Some street toughs stole my wallet and CDs out of the Prius last night. It was in the driveway, I left the doors unlocked, so I left myself exposed. Four other neighbor's cars had items stolen from them, too, including laptops, iPods, and cell phones. Mostly, it’s just a major inconvenience to not have my Cubs wallet-and-money-clip, which is of significant sentimental value. Katie bought it for me in December 2006, as a shout-out to the Cubs and because it is easier to carry Romanian lei (each bill is a different size) with a clip rather than inside of a bi-fold. I want to work up a head of steam about the injustice done to me in Katie’s memory, and the awful timing, but self-pity is self-pity, no matter how you cut it. These things happen, and much worse is happening everywhere, all of the time.
I have been thinking about the night of Katie’s death regularly these last couple of weeks, and feeling no small amount of anxiety about her death anniversary, June 23rd. Katie’s death puts in perspective that old adage about the things you can control and the things you can’t—which is ironic, as Katie absolutely hated The Serenity Prayer. As a second grader, someone bought me a plaque of this prayer, which I have hung up in my various living spaces, before taking it down upon our moving into the apartment in Uptown in 2003. I’m still not sure that I really believe there are things you cannot change. It’s the hardest part of the night of Katie’s death, to think that the whole situation was helpless and hopeless, that there wasn’t something, still, that, had I acted differently, I could have done to change things. This thought runs over and over in my mind, as I replay that evening, and whatever the circumstance, however I categorize it—control freak, obsession, typical grief reaction—it’s a challenge.
I found, in the Romania boxes, a series of postcards that Katie had written from Busteni, and then never mailed, when she visited that same mountaintop in May 2006. It was the beginning of her internship, and I remember talking with her after the trip—her first away from Bucharest—and how she said that we would never need to go back to that city, because it was desolate and unattractive. Last June 23rd, it was neither. The mountainside was in full bloom, after a long thunderstorm. We crossed waterfalls, rope bridges, and patches of fresh berries. There was even a stretch of rock, toward the top, that required us to climb hand over hand with these harnesses. Not dramatic climbing, but exhausting. I remember feeling, at that moment, in addition to intense pain in my arthritic toes, a kind of exhausted wonderment at the long haul up, that we were each separated, one by one, in our various efforts, but also bound by the collective experience of that day.
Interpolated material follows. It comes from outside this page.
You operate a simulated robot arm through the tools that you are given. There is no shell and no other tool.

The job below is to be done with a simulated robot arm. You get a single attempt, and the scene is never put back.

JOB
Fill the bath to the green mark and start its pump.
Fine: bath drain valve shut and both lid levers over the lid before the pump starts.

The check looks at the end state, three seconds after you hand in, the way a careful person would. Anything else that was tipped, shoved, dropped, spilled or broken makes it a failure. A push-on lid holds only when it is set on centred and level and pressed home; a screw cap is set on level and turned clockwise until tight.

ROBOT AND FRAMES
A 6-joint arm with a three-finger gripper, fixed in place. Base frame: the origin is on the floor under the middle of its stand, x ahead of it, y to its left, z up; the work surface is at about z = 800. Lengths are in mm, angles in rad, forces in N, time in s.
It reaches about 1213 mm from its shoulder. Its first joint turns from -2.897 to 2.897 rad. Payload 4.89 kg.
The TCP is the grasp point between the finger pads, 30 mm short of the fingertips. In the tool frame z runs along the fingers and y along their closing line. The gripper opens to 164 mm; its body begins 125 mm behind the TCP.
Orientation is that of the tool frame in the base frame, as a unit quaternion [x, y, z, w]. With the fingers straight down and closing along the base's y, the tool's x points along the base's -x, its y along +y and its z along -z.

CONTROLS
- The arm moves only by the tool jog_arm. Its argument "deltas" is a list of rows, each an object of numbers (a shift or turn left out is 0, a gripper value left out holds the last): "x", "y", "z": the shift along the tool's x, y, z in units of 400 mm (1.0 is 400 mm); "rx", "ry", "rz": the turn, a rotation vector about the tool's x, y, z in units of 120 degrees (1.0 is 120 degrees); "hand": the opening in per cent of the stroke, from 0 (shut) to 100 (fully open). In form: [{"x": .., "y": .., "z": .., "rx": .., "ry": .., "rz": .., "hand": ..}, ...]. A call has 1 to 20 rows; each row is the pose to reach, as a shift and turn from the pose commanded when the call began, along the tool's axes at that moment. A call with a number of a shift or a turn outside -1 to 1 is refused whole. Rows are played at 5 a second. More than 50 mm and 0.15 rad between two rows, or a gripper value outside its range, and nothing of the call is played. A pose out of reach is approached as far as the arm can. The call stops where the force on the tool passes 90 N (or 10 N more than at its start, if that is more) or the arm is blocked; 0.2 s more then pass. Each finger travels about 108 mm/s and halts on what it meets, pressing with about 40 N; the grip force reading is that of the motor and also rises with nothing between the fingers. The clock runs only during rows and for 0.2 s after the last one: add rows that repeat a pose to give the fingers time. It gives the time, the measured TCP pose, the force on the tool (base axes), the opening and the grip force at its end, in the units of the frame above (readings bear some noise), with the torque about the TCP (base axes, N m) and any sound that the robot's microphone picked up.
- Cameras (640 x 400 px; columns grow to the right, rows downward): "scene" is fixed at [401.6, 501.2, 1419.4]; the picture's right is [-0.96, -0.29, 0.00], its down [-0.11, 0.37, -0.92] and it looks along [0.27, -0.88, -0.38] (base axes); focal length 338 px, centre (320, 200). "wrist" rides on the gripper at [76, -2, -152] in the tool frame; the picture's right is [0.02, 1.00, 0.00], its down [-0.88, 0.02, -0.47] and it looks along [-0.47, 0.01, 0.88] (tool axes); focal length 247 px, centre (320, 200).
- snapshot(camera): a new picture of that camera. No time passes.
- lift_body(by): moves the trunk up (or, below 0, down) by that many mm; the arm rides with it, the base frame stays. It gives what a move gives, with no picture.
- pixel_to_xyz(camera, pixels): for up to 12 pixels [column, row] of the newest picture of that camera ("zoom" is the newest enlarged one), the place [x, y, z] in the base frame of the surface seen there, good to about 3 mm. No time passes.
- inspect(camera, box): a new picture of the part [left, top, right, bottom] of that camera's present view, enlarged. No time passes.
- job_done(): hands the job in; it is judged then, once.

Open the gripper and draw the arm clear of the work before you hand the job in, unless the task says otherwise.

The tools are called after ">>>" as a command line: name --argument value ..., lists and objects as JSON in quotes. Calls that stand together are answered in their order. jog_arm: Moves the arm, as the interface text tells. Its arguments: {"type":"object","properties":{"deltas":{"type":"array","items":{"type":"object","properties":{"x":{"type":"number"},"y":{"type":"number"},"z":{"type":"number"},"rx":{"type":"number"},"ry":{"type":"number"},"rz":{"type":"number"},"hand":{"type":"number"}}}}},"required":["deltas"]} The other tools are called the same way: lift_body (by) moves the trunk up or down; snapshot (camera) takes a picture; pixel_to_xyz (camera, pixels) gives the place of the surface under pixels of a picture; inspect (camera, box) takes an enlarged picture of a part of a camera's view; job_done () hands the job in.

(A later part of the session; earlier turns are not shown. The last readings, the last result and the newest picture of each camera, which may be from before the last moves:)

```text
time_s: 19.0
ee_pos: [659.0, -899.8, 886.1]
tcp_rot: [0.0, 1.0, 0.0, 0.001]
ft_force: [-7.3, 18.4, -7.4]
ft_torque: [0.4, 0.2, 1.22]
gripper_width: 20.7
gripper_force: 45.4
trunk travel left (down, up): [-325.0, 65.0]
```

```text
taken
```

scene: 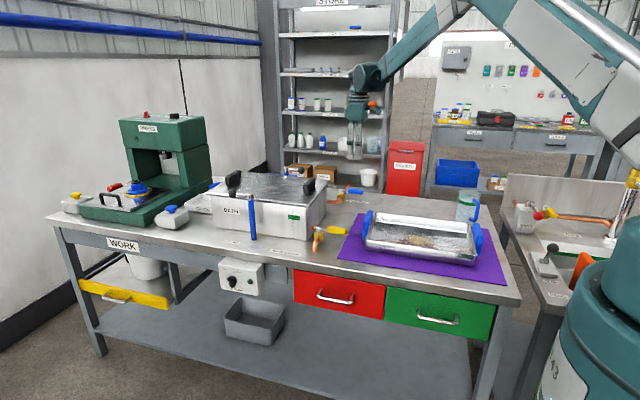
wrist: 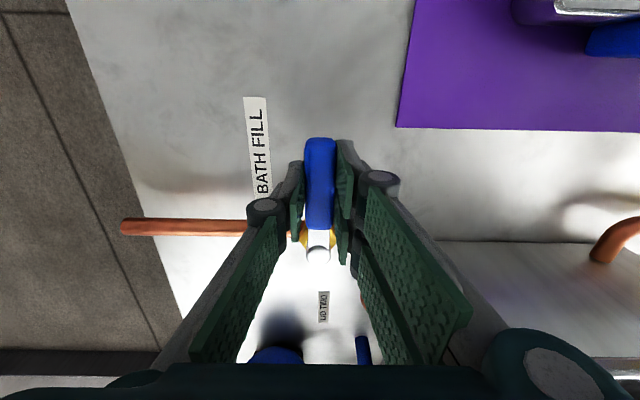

For me, the experience of grief is pretty much that day’s hike. Absurd and unsatisfying questions, the wrong questions, run through my mind constantly, as do some immediate and equally unsatisfying answers. Am I going to make it? (Sure looks like it—you were just playing Mario Kart with Chase an hour ago.) Why does it hurt so much? (It would suck more if it didn’t.) What does it all mean? (Why does it have to mean anything? How does a can opener work?) Then, the things you can ask people for don’t really do much to help with the central challenge of just withstanding and trusting that it will probably get better in a while. Ask someone for water, get a fresh pair of socks, put on some sun screen, take a rest—but ultimately, you gotta keep going up and no one can really help you do that (and, hey, no one’s going to carry a 6’6”, 250lb. man very far). Your feet hurt because you have arthritis, and anyway feet hurt when you hike. Everything makes a kind of logical sense, but intuitively is incredibly unsatisfying. The best that friends and family can offer is support, patience, and just a really wide margin of error—all of which I really need at the moment.
I read once where grief is a marathon, you gotta train for it and train for it, and then it still kicks your ass. That seems about right. I was going back and forth on whether to say something to the police officer this morning about the wallet. We were talking about my Barack Obama bumper sticker; he was a political science major in college, and a fellow election buff, and we got to talking about who his union would end up endorsing and why (“Man, this is Carmel. They’ll back McCain!”). It was enough of a connection that I felt okay mentioning that the wallet had sentimental value, that Katie had given it to me, and that if it turns up it would mean a lot to get it back, in whatever condition. He said they’d do their best, and mentioned that, in all likelihood, the kids who were stealing stuff out of cars had probably dumped the wallet elsewhere in the yard or neighborhood—that my best bet to recover it was just to do a careful search of the surrounding area, which Chloe and Beth immediately offered to do, while I left, already an hour late, to teach my last full week of classes at IUPUI.